▶ SELECTION

=-=-=-=-=

O pedestrianismo foi uma forma de caminhada competitiva do século XIX, por vezes profissional e financiada por apostas, a partir da qual o desporto moderno da marcha atlética se desenvolveu.
Grã-Bretanha do século XVIII e início do século XIX
Durante o final do século XVIII e XIX, o pedestrianismo, como a corrida ou a corrida de cavalos (equestre), foi um desporto popular na Grã-Bretanha e na Irlanda. O pedestrianismo tornou-se um elemento comum em feiras - tal como as corridas de cavalos - desenvolvendo-se a partir das apostas em corridas a pé, rambling [deambular] e apostas de lacaios do século XVII.[1] Fontes do final do século XVII e início do século XVIII na Inglaterra descrevem aristocratas a colocar os seus lacaios de carruagem, obrigados a andar à velocidade das carruagens dos seus mestres, uns contra os outros.[2]
O primeiro expoente notável desta caminhada de longa distância é geralmente considerado Foster Powell (1734-1793), que em 1773 andou 400 mi (640 km) de Londres a Iorque e para trás, e em 1788 andou 100 mi (160 km) em 21 horas e 35 minutos.[3][4] No final do século XVIII, e especialmente com o crescimento da imprensa popular, os feitos de viagens a pé por grandes distâncias (semelhantes a uma ultramaratona moderna) ganharam atenção e foram rotulados como "pedestrianismo".
Proezas de distância e apostas
Um dos pedestres mais famosos da época foi o capitão Robert Barclay Allardice, chamado de "O Pedestre Celebrado", de Stonehaven.[5] O seu feito mais impressionante foi caminhar 1 mi (1,6 km) a cada hora por 1000 horas, o que alcançou entre 1 de junho e 12 de julho de 1809. O feito capturou a imaginação do público e cerca de 10 000 pessoas vieram assistir ao longo do evento.[6] Durante o século XIX, foram feitas tentativas de repetir o desafio atlético por muitos pedestres, incluindo George Wilson, que tentou caminhar 1000 mi (1600 km) em 480 horas em 1815, mas foi preso após 3/4 da distância por perturbar a paz.[7]Emma Sharp foi considerada a primeira mulher a completar o desafio de 1000 mi (1600 km) em 1000 horas em 29 de outubro de 1864.[8] Os caminhantes posteriores provaram ser mais bem sucedidos, especialmente Ada Anderson, que depois de caminhar 1500 mi (2400 km) em 1000 horas foi rotulada pela imprensa 'Campeã Lady Walker do Mundo',[9] um feito igualado apenas por um outro, o seu treinador William Gale.[10] Outro objetivo popular era que os competidores em eventos de longa distância andassem 100 mi (160 km) em menos de 24 horas, pelo que ganharam a alcunha de "centuriões". Enormes prémios em dinheiro eram oferecidos para as corridas e eram uma atividade popular para a imprensa, multidões de espetadores da classe trabalhadora e o público de apostas até a década de 1880.[11]
Crescimento e controvérsia
O interesse pelo desporto e as apostas que o acompanhavam espalharam-se pelos Estados Unidos, Canadá e Austrália no século XIX. No final do século XIX, o pedestrianismo foi amplamente deslocado pela ascensão dos desportos de espectadores modernos e pela controvérsia envolvendo regras, o que limitou o seu apelo como fonte de apostas e levou à sua inclusão no movimento do atletismo amador e, eventualmente, à criação da marcha atlética.

=-=-=-=-=

▶ DATA SECTION
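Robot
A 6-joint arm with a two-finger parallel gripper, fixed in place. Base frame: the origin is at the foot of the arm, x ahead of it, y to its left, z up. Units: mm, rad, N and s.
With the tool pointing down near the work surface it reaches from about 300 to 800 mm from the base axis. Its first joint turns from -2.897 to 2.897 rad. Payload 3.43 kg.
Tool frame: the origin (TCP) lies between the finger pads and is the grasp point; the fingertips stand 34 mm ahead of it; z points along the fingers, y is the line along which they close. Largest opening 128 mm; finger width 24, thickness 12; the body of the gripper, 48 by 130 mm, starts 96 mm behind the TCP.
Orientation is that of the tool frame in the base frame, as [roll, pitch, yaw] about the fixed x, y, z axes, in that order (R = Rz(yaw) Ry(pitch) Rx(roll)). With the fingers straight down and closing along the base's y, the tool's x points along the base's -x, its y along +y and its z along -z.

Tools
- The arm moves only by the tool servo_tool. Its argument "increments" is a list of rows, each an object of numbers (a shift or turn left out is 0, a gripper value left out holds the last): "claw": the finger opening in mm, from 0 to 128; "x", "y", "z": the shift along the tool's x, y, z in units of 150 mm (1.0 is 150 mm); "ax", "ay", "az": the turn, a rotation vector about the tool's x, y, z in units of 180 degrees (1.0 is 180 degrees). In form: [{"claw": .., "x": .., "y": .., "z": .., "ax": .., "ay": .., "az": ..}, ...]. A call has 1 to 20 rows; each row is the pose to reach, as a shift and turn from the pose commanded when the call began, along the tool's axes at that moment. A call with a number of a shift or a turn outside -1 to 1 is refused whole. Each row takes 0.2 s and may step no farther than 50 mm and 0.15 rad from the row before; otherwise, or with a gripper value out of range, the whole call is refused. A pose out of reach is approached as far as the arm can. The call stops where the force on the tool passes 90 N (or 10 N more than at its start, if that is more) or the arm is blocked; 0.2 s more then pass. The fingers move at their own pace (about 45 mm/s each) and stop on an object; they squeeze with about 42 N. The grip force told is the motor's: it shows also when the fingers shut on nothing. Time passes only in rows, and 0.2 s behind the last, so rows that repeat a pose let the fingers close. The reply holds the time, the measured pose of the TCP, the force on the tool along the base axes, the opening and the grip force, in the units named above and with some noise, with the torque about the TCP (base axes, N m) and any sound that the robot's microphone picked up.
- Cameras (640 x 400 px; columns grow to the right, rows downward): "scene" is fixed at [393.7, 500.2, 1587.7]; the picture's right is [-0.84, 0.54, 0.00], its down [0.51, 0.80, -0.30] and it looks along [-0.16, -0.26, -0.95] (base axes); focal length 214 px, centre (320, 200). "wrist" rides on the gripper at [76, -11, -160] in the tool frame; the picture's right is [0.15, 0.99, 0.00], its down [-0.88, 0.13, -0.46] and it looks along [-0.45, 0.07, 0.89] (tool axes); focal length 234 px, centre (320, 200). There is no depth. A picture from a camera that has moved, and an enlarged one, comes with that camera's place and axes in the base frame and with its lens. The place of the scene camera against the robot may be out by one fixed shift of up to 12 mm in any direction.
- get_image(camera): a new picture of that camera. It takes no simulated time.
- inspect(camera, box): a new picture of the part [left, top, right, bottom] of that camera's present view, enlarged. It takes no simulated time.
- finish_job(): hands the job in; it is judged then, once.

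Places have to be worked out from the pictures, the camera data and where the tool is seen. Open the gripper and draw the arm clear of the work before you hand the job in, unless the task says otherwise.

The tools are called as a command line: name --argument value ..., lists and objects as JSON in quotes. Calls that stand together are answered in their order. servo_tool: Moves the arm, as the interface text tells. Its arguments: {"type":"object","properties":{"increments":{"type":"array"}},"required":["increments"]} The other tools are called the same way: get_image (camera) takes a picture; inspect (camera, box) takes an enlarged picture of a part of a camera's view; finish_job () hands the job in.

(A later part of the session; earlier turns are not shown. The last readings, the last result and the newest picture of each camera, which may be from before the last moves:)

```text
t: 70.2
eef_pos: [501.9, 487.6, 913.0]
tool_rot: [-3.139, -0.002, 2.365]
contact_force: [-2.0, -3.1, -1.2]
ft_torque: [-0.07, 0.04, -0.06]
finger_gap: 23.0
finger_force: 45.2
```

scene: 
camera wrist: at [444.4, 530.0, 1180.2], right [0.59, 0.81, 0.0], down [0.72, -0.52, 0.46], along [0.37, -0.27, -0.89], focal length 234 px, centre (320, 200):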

=-=-=-=-=

▶ SET TASKS
- 1) Everything from the line that contains "A 6-joint arm" to the line that contains "With the tool" must be transcribed exactly, both end lines included.
- 2) Add the next paragraphs of the selection.

▶ ANSWERS IN ORDER
- 1)
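A 6-joint arm with a two-finger parallel gripper, fixed in place. Base frame: the origin is at the foot of the arm, x ahead of it, y to its left, z up. Units: mm, rad, N and s.
With the tool pointing down near the work surface it reaches from about 300 to 800 mm from the base axis. Its first joint turns from -2.897 to 2.897 rad. Payload 3.43 kg.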

- 2)
Regra do calcanhar ao dedo do pé
O pedestrianismo foi codificado pela primeira vez na segunda metade do século XIX, evoluindo para o que se tornou a marcha atlética, divergindo da corrida de corta-mato de longa distância, outros tipos de atletismo e caminhadas recreativas ou caminhadas em colinas.[12] Em meados do século XIX, esperava-se que os competidores estendessem as pernas pelo menos uma vez nas suas passadas e obedecessem ao que era chamado de regra do "calcanhar e dedo do pé justos". Essa regra, a fonte da marcha atlética moderna, era um vago mandamento de que o dedo de um pé não podia deixar o chão antes que o calcanhar do próximo tocasse; no entanto, as regras eram costumeiras e mudavam com a competição. Os corredores geralmente podiam correr para evitar cãibras, e era a distância, não o código, que determinava a marcha para corridas mais longas. Reportagens de jornais sugerem que "trotar" era comum em eventos.[13]
Auge
A forma mais longa de caminhada "ultramaratona" apresentada na imprensa popular e na década após a Guerra Civil Americana nos Estados Unidos foi uma fonte de fascínio. Edward Payson Weston, um repórter do New York Herald ganhou um prêmio de $ 10 000 por caminhar 1136 mi (1828 km) de Portland, Maine, até Chicago em 30 dias em 1867.[14] Nos Estados Unidos, uma série de competições femininas foram realizadas, pistas cobertas especiais foram construídas em algumas cidades e o pedestrianismo de longa distância intracomunitário entrou em voga. A americana Elsa von Blumen competiu como pedestre em eventos onde andaria 160 quilómetros.[15]Frank Hart foi uma das primeiras celebridades desportivas nacionais afro-americanas pelas suas conquistas no desporto, como estabelecer um novo recorde de 565 milhas na distância da Corrida de 6 Dias. Juntamente com os feitos sensacionais de distância, as apostas eram uma atração central para as grandes multidões, principalmente da classe trabalhadora, que iam para eventos de pedestres.[16][17]
No Reino Unido, o membro do Parlamento Sir John Astley fundou um "Campeonato Mundial de Distância Longa" em 1878, encenado ao longo de seis dias, que ficou conhecido como "Astley Belt Races".[18] Ao marcar um pico na cobertura da imprensa de tais corridas, as Astley Belt Races permitiam uma ampla interpretação das regras, com trote, trote e até algumas corridas permitidas. A competição foi parcialmente inspirada pelo desejo de limpar a perceção do desporto como corrompido pelos interesses das apostas e levou a um esforço entre alguns para codificar o pedestrianismo como um desporto amador. O mesmo processo estava a acontecer com o atletismo britânico e deu origem ao Movimento Olímpico moderno.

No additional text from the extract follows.